Every once in a while though, you find a band without self-conscious pretense that truly echoes the mood and vibe of an era when the rulebooks were burned with the draft cards and the act of playing rock’n’roll was simultaneously defiant and inherently casual. Svvamp is just that type of primordial beauty captured on a perfect 11-song debut.
Svvamp was created by three friends – Adam Johansson, Henrik Bjorklund and Erik Stahlgren – drawn together for the sake of jamming and a love of rock, folk and blues.
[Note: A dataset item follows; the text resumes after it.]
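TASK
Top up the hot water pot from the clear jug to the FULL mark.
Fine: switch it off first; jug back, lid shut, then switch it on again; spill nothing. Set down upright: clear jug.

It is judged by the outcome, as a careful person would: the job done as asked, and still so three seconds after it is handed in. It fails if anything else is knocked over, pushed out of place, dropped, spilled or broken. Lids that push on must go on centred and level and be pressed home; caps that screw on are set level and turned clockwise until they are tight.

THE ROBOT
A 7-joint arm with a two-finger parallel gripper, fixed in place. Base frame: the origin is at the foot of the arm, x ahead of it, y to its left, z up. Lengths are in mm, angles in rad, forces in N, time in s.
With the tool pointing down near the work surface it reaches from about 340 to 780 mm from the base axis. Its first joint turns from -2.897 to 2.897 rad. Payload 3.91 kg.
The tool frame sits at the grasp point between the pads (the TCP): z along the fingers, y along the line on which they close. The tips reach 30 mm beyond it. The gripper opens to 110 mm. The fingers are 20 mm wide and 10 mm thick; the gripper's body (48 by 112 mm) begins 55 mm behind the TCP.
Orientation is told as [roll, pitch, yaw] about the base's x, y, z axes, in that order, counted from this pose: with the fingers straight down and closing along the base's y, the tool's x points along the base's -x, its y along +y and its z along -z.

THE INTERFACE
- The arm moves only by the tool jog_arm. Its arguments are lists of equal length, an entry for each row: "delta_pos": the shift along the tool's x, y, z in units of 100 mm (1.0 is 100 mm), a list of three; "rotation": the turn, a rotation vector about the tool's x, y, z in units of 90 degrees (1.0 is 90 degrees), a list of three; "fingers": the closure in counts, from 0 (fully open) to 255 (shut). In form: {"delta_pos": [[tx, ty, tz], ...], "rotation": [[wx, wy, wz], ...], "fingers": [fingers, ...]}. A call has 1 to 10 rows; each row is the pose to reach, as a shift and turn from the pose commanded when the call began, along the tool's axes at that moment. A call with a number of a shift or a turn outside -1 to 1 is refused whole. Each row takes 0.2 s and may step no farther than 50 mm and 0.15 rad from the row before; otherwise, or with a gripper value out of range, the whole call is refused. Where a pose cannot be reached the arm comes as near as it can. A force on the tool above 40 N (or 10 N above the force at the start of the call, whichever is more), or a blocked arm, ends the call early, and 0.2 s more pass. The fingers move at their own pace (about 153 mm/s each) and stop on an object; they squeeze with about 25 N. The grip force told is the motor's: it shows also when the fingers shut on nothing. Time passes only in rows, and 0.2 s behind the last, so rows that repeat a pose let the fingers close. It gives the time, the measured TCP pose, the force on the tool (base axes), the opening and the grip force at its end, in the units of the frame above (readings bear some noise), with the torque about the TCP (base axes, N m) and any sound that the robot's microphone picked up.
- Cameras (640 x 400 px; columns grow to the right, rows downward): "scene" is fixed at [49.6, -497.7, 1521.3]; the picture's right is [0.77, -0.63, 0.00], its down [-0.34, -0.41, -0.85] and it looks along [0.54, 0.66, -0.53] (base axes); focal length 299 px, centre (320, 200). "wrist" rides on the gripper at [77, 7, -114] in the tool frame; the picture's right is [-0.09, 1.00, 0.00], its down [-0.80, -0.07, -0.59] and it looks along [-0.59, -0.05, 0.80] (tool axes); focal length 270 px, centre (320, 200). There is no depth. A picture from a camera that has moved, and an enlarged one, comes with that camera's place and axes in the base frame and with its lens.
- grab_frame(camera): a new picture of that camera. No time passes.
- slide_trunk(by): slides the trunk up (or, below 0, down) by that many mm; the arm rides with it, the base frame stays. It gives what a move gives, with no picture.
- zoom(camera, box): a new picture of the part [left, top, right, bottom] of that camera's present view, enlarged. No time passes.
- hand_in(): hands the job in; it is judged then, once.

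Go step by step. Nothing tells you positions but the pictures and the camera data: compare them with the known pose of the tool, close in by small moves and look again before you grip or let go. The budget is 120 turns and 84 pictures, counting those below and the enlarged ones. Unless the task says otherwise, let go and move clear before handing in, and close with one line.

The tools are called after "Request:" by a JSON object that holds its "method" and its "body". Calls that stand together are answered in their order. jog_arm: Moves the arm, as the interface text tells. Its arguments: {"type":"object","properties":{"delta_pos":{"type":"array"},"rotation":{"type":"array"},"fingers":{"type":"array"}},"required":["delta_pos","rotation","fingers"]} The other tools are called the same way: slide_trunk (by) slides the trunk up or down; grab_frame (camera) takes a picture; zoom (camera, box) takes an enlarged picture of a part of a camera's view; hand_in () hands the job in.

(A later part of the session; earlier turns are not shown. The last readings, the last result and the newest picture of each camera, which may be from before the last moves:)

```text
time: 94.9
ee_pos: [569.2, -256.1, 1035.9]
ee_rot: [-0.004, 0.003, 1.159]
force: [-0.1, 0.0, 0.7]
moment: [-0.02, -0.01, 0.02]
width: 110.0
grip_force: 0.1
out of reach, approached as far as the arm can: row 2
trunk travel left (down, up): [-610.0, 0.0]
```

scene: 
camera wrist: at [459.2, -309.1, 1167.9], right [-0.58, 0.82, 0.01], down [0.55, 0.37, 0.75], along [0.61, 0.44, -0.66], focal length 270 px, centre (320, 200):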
Their resulting heavy psych sound is immediately gripping in its homespun feel and hints of Cream, Eric Bell-era Thin Lizzy, CCR and Crazy Horse.
“Our first recordings were made on a 4-channel cassette PortaPro (with microphones that we found lying around) and were really crude, recorded live to cassette,” the band explains. “We grew fond of that live feel and demo takes started to sound like finished songs. Over time, with almost everything made live in our rehearsal room, it became a full album.”
“Serpent in the Sky” kicks things off with a syncopated bluesy riff romp, while “Burning Down” echoes the stomping freeform feel of the New Yardbirds’ “How Many More Times.” Once things settle in to the laid back shuffle of “Free At Last”, Svvamp really finds its groove and lets loose like Axis: Bold As Love Jimi Hendrix. “Time” sounds almost like Ziggy Stardust era Bowie with a boogie swagger and cheeky vocals. “Set My Foot and Leave” sounds as earnest and unpretentious as The Faces (and at times like Rod Stewart’s “Maggie May”, without all that shaggy, smug Rodness). Elsewhere, “Blue In the Face” slips into a heavy groove while “Oh, Girl” bashes out stop ’n’ go riffs with the Marshall stack dramatics of Blue Cheer. Chiming mandolin and acoustic guitars lead the charming closing anthem, “Down By The River” (not the Neil Young song).